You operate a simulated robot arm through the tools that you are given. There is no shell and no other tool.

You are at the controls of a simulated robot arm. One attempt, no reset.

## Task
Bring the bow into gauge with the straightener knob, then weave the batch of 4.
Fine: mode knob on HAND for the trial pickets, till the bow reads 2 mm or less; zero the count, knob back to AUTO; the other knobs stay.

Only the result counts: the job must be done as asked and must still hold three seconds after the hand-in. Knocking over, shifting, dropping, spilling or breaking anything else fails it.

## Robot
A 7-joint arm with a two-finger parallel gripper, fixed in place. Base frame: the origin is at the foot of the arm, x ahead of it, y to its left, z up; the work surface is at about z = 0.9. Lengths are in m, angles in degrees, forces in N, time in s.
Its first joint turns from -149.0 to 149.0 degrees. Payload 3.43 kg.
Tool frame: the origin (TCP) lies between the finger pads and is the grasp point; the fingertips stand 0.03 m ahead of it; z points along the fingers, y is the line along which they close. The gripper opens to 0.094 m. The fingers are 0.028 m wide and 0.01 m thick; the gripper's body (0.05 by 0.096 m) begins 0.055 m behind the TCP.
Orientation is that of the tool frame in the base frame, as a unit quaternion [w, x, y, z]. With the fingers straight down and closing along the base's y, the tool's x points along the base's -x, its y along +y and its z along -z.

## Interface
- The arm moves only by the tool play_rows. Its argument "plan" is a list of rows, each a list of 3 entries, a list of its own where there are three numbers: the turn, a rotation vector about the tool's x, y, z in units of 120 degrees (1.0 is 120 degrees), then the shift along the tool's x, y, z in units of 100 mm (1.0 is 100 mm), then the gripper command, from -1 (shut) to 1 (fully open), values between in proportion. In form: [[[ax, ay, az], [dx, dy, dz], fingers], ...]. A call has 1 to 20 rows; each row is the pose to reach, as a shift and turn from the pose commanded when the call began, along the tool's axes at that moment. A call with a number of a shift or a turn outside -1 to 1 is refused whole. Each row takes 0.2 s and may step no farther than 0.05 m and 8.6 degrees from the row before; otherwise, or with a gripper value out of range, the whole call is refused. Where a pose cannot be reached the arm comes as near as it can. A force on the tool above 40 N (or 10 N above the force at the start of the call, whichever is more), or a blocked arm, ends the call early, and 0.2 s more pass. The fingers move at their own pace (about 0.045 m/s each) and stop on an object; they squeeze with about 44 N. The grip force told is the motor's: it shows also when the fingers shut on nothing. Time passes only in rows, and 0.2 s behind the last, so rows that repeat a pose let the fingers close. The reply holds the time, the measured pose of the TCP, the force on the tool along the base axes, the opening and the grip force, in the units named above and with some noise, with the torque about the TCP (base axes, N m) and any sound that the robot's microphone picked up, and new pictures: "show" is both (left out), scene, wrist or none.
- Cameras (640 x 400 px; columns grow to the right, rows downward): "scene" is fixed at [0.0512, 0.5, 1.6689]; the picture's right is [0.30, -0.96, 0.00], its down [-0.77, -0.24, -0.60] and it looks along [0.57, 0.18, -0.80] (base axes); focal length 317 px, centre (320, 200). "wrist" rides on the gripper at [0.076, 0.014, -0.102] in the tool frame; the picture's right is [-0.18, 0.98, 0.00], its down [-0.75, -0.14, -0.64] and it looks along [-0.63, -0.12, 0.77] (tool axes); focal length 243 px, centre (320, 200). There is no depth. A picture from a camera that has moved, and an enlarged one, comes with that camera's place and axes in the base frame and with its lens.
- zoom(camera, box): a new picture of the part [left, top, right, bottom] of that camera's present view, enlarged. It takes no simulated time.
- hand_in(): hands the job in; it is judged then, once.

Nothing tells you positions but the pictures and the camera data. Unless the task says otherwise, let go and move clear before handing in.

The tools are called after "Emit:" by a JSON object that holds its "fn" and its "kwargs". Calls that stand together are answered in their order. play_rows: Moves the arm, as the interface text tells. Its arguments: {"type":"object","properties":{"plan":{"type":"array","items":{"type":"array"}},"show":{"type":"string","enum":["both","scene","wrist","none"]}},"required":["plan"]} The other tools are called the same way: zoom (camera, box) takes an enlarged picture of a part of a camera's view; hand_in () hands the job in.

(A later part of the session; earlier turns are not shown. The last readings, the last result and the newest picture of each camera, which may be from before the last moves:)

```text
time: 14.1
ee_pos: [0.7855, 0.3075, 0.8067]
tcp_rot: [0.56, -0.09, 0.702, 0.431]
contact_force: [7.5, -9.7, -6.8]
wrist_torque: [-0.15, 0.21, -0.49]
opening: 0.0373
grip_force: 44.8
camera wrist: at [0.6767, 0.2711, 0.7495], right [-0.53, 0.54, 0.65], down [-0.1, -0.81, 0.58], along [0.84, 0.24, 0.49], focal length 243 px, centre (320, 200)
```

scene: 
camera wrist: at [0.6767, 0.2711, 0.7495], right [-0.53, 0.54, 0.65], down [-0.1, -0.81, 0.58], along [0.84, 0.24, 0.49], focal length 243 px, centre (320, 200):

▶ _DIRECTIVE_: Every line above should be retyped exactly as given.

▶ _RESPONSE TO THIS EXERCISE_:
You operate a simulated robot arm through the tools that you are given. There is no shell and no other tool.

You are at the controls of a simulated robot arm. One attempt, no reset.

## Task
Bring the bow into gauge with the straightener knob, then weave the batch of 4.
Fine: mode knob on HAND for the trial pickets, till the bow reads 2 mm or less; zero the count, knob back to AUTO; the other knobs stay.

Only the result counts: the job must be done as asked and must still hold three seconds after the hand-in. Knocking over, shifting, dropping, spilling or breaking anything else fails it.

## Robot
A 7-joint arm with a two-finger parallel gripper, fixed in place. Base frame: the origin is at the foot of the arm, x ahead of it, y to its left, z up; the work surface is at about z = 0.9. Lengths are in m, angles in degrees, forces in N, time in s.
Its first joint turns from -149.0 to 149.0 degrees. Payload 3.43 kg.
Tool frame: the origin (TCP) lies between the finger pads and is the grasp point; the fingertips stand 0.03 m ahead of it; z points along the fingers, y is the line along which they close. The gripper opens to 0.094 m. The fingers are 0.028 m wide and 0.01 m thick; the gripper's body (0.05 by 0.096 m) begins 0.055 m behind the TCP.
Orientation is that of the tool frame in the base frame, as a unit quaternion [w, x, y, z]. With the fingers straight down and closing along the base's y, the tool's x points along the base's -x, its y along +y and its z along -z.

## Interface
- The arm moves only by the tool play_rows. Its argument "plan" is a list of rows, each a list of 3 entries, a list of its own where there are three numbers: the turn, a rotation vector about the tool's x, y, z in units of 120 degrees (1.0 is 120 degrees), then the shift along the tool's x, y, z in units of 100 mm (1.0 is 100 mm), then the gripper command, from -1 (shut) to 1 (fully open), values between in proportion. In form: [[[ax, ay, az], [dx, dy, dz], fingers], ...]. A call has 1 to 20 rows; each row is the pose to reach, as a shift and turn from the pose commanded when the call began, along the tool's axes at that moment. A call with a number of a shift or a turn outside -1 to 1 is refused whole. Each row takes 0.2 s and may step no farther than 0.05 m and 8.6 degrees from the row before; otherwise, or with a gripper value out of range, the whole call is refused. Where a pose cannot be reached the arm comes as near as it can. A force on the tool above 40 N (or 10 N above the force at the start of the call, whichever is more), or a blocked arm, ends the call early, and 0.2 s more pass. The fingers move at their own pace (about 0.045 m/s each) and stop on an object; they squeeze with about 44 N. The grip force told is the motor's: it shows also when the fingers shut on nothing. Time passes only in rows, and 0.2 s behind the last, so rows that repeat a pose let the fingers close. The reply holds the time, the measured pose of the TCP, the force on the tool along the base axes, the opening and the grip force, in the units named above and with some noise, with the torque about the TCP (base axes, N m) and any sound that the robot's microphone picked up, and new pictures: "show" is both (left out), scene, wrist or none.
- Cameras (640 x 400 px; columns grow to the right, rows downward): "scene" is fixed at [0.0512, 0.5, 1.6689]; the picture's right is [0.30, -0.96, 0.00], its down [-0.77, -0.24, -0.60] and it looks along [0.57, 0.18, -0.80] (base axes); focal length 317 px, centre (320, 200). "wrist" rides on the gripper at [0.076, 0.014, -0.102] in the tool frame; the picture's right is [-0.18, 0.98, 0.00], its down [-0.75, -0.14, -0.64] and it looks along [-0.63, -0.12, 0.77] (tool axes); focal length 243 px, centre (320, 200). There is no depth. A picture from a camera that has moved, and an enlarged one, comes with that camera's place and axes in the base frame and with its lens.
- zoom(camera, box): a new picture of the part [left, top, right, bottom] of that camera's present view, enlarged. It takes no simulated time.
- hand_in(): hands the job in; it is judged then, once.

Nothing tells you positions but the pictures and the camera data. Unless the task says otherwise, let go and move clear before handing in.

The tools are called after "Emit:" by a JSON object that holds its "fn" and its "kwargs". Calls that stand together are answered in their order. play_rows: Moves the arm, as the interface text tells. Its arguments: {"type":"object","properties":{"plan":{"type":"array","items":{"type":"array"}},"show":{"type":"string","enum":["both","scene","wrist","none"]}},"required":["plan"]} The other tools are called the same way: zoom (camera, box) takes an enlarged picture of a part of a camera's view; hand_in () hands the job in.

(A later part of the session; earlier turns are not shown. The last readings, the last result and the newest picture of each camera, which may be from before the last moves:)

```text
time: 14.1
ee_pos: [0.7855, 0.3075, 0.8067]
tcp_rot: [0.56, -0.09, 0.702, 0.431]
contact_force: [7.5, -9.7, -6.8]
wrist_torque: [-0.15, 0.21, -0.49]
opening: 0.0373
grip_force: 44.8
camera wrist: at [0.6767, 0.2711, 0.7495], right [-0.53, 0.54, 0.65], down [-0.1, -0.81, 0.58], along [0.84, 0.24, 0.49], focal length 243 px, centre (320, 200)
```

scene: 
camera wrist: at [0.6767, 0.2711, 0.7495], right [-0.53, 0.54, 0.65], down [-0.1, -0.81, 0.58], along [0.84, 0.24, 0.49], focal length 243 px, centre (320, 200):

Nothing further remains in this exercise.